Matt Johnson, an Iowa native with Direct Action Everywhere, entered a hog farm owned by Rozenboom and his brother near Oskaloosa in April 2019 without permission, and recorded video and photos of pigs in poor health. The group filed a complaint this week with the Mahaska County Sheriff’s Office and the Iowa Department of Agriculture.

“Inside the barns, investigators documented months-old piglets suffering bloody rectal prolapses and intense overcrowding. They came across one piglet who was unable to stand, and gasped for air while thrashing wildly for several minutes, before eventually dying,” the group said in a statement.
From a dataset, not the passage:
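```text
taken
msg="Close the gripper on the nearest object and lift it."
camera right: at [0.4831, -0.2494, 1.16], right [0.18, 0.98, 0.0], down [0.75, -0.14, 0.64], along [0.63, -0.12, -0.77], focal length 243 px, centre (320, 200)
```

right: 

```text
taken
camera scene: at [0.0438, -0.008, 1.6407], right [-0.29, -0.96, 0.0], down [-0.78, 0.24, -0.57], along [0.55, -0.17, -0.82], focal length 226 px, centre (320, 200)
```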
Rozenboom said in an interview with 92.1 KRLS News that the activist group was performing a “hit job” in direct response to a bill he helped pass in 2019 that increased penalties for people who use deception to gain access to farms for undercover investigations, and is currently being contested in courts. Rozenboom says his family had started to take over management of the barns before they knew about the investigation because of their concerns over the practices ongoing in the facilities he and his brother were leasing to other operators, and that his company, Rosewood Pork, now has more direct control of operations.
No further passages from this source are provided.